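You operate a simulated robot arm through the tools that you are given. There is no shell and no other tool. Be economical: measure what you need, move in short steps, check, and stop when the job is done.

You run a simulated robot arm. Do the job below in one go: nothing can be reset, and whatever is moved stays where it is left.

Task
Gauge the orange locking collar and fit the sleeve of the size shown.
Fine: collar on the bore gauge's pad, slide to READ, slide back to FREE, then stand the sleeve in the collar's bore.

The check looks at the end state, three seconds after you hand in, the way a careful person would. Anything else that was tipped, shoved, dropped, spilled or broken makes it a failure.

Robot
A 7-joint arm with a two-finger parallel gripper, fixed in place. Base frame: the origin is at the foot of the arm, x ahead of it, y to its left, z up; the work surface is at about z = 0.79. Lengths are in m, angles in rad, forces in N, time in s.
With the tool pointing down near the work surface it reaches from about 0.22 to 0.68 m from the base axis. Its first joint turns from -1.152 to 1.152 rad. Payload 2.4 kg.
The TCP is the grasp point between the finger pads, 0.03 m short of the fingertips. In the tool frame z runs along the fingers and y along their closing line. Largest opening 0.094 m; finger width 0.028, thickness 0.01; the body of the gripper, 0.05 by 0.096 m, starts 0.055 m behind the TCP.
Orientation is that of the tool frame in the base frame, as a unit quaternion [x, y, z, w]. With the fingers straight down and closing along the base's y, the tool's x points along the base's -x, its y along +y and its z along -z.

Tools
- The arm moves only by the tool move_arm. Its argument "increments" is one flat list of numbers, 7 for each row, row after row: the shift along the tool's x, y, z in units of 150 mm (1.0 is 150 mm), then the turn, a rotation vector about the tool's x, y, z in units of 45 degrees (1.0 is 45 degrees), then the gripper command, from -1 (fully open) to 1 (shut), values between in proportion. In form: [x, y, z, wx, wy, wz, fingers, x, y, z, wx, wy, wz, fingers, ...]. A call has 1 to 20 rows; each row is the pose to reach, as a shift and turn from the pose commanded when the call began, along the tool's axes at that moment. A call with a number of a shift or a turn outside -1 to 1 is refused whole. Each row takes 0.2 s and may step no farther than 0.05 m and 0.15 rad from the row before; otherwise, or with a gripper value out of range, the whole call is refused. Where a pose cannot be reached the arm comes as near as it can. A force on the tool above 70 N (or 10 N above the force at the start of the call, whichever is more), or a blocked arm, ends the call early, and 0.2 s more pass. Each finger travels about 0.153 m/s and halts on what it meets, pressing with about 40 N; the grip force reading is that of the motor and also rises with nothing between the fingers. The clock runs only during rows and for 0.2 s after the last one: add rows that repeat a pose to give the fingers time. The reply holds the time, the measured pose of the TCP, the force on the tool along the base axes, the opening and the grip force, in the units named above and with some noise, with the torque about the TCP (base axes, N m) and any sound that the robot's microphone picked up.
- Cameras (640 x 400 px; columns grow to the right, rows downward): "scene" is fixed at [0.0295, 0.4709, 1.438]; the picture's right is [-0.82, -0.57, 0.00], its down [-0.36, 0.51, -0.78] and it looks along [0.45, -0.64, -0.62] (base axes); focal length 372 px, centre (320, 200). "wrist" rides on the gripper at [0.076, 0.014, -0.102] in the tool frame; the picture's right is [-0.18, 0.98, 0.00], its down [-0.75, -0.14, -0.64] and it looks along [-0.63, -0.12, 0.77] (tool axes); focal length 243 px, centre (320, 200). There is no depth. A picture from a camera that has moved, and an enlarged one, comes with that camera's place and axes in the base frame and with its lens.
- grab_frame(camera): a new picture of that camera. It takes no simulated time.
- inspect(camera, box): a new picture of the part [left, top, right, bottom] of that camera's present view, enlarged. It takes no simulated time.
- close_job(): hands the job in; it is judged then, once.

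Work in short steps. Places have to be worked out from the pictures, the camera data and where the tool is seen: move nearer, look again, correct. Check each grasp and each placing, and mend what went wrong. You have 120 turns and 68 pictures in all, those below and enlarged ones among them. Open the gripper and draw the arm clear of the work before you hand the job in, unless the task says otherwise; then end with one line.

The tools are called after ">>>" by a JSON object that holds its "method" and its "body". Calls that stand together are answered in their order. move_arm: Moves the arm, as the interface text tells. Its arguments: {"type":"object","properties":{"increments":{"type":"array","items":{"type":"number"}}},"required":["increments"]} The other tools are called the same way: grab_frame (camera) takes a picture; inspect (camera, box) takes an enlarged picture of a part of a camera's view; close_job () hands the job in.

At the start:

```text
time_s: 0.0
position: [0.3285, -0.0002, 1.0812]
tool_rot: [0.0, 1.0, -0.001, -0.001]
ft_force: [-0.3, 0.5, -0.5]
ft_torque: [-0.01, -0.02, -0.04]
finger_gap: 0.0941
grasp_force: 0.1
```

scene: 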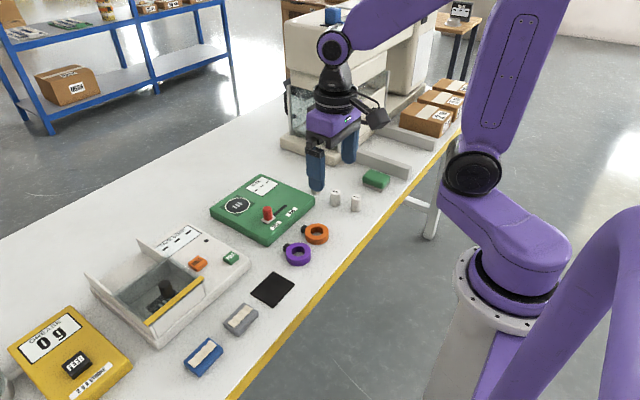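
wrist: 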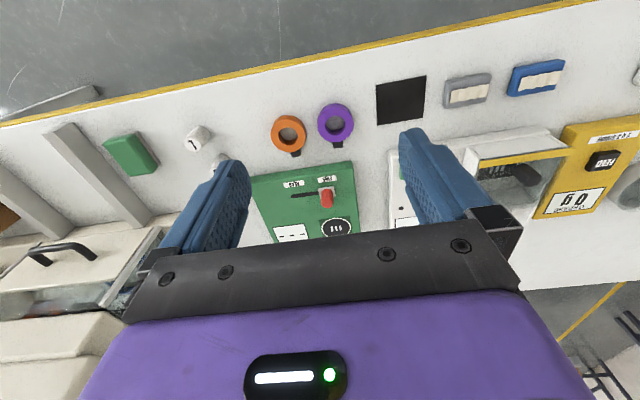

━━━

YOUR TASK
Could you quote the source extract from "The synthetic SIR" up to and including "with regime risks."?

SOURCE EXTRACT
━━━

More capable language models produce worse forecasts on superlinear growth problems with tail risks.

A machine-rendered reading of the paper's core claim, the machinery that carries it, and where it could break.

The paper investigates whether greater capability in language models improves or harms their performance on certain forecasting tasks. It finds that for time series showing superlinear growth and risks of sudden regime changes, stronger models yield less accurate full distributions of possible future values. The main problem is that these models extend the upper possibilities too aggressively to match past growth trends. This inverse scaling shows in both controlled simulations of epidemics and real data from COVID-19, housing, and other areas. Traditional scoring that looks only at whether a single threshold is crossed fails to reveal the issue and can suggest better performance for capable models.

Core claim

More capable language models make worse distributional forecasts than less capable ones when the underlying time series exhibit superlinear growth and tail risk of regime change, with the error arising from upward shifts in the upper quantiles of the forecast.

What carries the argument

The per-quantile decomposition that reveals the concentration of forecast errors in the upper tail for more capable models.

If this is right

  • Both larger model scale and additional post-training increase the severity of the upper-tail overestimation.
  • Providing domain knowledge does not reliably improve the calibration of these forecasts.
  • Single-threshold metrics common in benchmarks miss the tail degradation and can reverse the observed capability-accuracy trend.
  • Continuous measures of forecast accuracy are required to detect and address these failures.

Where Pith is reading between the lines

These are editorial extensions of the paper, not claims the author makes directly.

  • This inverse scaling may indicate that current training paradigms encourage excessive extrapolation in uncertain growth scenarios.
  • The results highlight the importance of developing evaluation methods that account for tail risks in real-world applications.
  • Similar patterns could be tested in other domains involving accelerating processes, such as technology adoption curves.

Load-bearing premise

The synthetic SIR epidemics, linear controls, and real-world examples like COVID-19 and hyperinflation adequately represent the general class of superlinear growth forecasting problems with regime change tail risks.

What would settle it

Observing no degradation in upper-tail accuracy for more capable models when evaluated on a new set of superlinear growth time series with regime risks.

Figures

Figures reproduced from arXiv: 2605.22672 by Ezra Karger, Jaeho Lee, Nick Merrill.

━━━

ANSWER FOR THIS EXERCISE
The synthetic SIR epidemics, linear controls, and real-world examples like COVID-19 and hyperinflation adequately represent the general class of superlinear growth forecasting problems with regime change tail risks.

What would settle it

Observing no degradation in upper-tail accuracy for more capable models when evaluated on a new set of superlinear growth time series with regime risks.